- GIVEN PROBLEM: Pictures aside, quote the whole listing exactly.

- DATA SHOWN:
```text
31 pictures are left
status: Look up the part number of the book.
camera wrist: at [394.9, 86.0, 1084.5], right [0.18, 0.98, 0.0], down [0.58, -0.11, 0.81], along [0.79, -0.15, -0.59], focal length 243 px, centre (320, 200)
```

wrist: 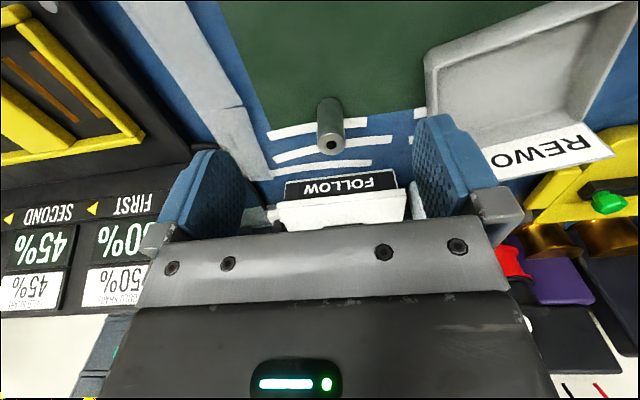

- SOLVED PROBLEM:
```text
31 pictures are left
status: Look up the part number of the book.
camera wrist: at [394.9, 86.0, 1084.5], right [0.18, 0.98, 0.0], down [0.58, -0.11, 0.81], along [0.79, -0.15, -0.59], focal length 243 px, centre (320, 200)
```

wrist: 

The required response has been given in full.